Information provided:
——

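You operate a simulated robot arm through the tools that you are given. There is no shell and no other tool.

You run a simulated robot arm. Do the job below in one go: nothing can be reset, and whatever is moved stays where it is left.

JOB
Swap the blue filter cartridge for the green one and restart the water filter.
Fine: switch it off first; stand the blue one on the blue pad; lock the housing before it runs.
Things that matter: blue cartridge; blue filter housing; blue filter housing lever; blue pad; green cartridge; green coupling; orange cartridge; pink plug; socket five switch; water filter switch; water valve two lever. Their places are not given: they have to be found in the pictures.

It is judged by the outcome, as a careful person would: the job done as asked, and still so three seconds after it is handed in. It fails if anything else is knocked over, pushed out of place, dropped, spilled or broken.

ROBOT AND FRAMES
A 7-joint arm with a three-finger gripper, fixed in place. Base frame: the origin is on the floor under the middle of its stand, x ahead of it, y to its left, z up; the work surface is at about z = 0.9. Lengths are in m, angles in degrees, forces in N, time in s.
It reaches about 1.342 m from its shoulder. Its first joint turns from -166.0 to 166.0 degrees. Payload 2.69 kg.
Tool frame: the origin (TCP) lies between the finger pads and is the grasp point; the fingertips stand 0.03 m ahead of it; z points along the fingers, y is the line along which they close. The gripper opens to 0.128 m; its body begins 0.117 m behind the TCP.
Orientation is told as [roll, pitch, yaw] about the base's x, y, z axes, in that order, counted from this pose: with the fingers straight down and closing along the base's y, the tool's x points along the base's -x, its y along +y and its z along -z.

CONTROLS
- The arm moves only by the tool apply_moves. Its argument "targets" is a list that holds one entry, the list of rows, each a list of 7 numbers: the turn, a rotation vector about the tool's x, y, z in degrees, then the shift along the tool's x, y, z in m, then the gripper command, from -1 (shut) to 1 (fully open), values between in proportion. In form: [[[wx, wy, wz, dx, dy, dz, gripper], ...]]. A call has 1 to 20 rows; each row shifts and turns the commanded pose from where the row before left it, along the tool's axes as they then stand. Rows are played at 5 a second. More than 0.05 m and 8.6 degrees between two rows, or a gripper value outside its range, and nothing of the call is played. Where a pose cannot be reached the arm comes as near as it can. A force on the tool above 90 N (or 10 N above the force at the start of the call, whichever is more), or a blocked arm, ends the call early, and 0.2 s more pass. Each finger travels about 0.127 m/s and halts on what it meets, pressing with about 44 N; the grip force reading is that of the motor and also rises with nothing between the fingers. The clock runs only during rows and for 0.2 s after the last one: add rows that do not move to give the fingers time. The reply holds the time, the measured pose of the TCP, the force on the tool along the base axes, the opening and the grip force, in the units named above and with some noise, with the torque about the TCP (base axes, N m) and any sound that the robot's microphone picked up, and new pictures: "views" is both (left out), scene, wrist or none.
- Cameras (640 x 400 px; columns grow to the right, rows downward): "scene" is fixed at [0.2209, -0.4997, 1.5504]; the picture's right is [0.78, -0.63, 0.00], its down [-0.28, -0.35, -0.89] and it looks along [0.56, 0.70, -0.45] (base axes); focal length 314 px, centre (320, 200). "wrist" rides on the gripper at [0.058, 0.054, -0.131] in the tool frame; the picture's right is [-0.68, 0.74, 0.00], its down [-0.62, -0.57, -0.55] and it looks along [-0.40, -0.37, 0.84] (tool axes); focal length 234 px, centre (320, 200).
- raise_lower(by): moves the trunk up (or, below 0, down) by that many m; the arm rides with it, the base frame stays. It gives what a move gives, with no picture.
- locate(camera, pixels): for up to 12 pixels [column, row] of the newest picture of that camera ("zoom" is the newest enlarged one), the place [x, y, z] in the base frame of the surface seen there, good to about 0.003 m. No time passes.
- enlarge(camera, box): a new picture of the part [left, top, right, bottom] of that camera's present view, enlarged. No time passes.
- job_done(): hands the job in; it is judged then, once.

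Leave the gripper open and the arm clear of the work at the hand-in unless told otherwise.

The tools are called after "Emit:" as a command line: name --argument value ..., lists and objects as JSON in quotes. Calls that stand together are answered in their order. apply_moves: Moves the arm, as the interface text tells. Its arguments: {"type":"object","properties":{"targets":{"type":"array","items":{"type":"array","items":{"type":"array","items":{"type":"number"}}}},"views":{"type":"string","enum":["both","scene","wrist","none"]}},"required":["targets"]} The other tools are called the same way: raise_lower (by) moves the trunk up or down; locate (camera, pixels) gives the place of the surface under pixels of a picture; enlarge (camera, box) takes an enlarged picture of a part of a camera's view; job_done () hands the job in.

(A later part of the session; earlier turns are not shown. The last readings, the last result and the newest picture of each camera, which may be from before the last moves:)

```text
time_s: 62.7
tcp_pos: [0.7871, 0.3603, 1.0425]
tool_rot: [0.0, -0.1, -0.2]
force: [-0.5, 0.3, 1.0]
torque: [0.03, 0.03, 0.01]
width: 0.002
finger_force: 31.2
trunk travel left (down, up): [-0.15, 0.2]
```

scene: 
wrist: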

——

Given instruction: With both ends included, please retype exactly the lines from the line containing "- enlarge(camera, box): a" to the final line of the data. Put each line that is not blank into a JSON list as a string.

Output of the task:
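[
  "- enlarge(camera, box): a new picture of the part [left, top, right, bottom] of that camera's present view, enlarged. No time passes.",
  "- job_done(): hands the job in; it is judged then, once.",
  "Leave the gripper open and the arm clear of the work at the hand-in unless told otherwise.",
  "The tools are called after \"Emit:\" as a command line: name --argument value ..., lists and objects as JSON in quotes. Calls that stand together are answered in their order. apply_moves: Moves the arm, as the interface text tells. Its arguments: {\"type\":\"object\",\"properties\":{\"targets\":{\"type\":\"array\",\"items\":{\"type\":\"array\",\"items\":{\"type\":\"array\",\"items\":{\"type\":\"number\"}}}},\"views\":{\"type\":\"string\",\"enum\":[\"both\",\"scene\",\"wrist\",\"none\"]}},\"required\":[\"targets\"]} The other tools are called the same way: raise_lower (by) moves the trunk up or down; locate (camera, pixels) gives the place of the surface under pixels of a picture; enlarge (camera, box) takes an enlarged picture of a part of a camera's view; job_done () hands the job in.",
  "(A later part of the session; earlier turns are not shown. The last readings, the last result and the newest picture of each camera, which may be from before the last moves:)",
  "```text",
  "time_s: 62.7",
  "tcp_pos: [0.7871, 0.3603, 1.0425]",
  "tool_rot: [0.0, -0.1, -0.2]",
  "force: [-0.5, 0.3, 1.0]",
  "torque: [0.03, 0.03, 0.01]",
  "width: 0.002",
  "finger_force: 31.2",
  "trunk travel left (down, up): [-0.15, 0.2]",
  "```",
  "scene: ",
  "wrist:"
]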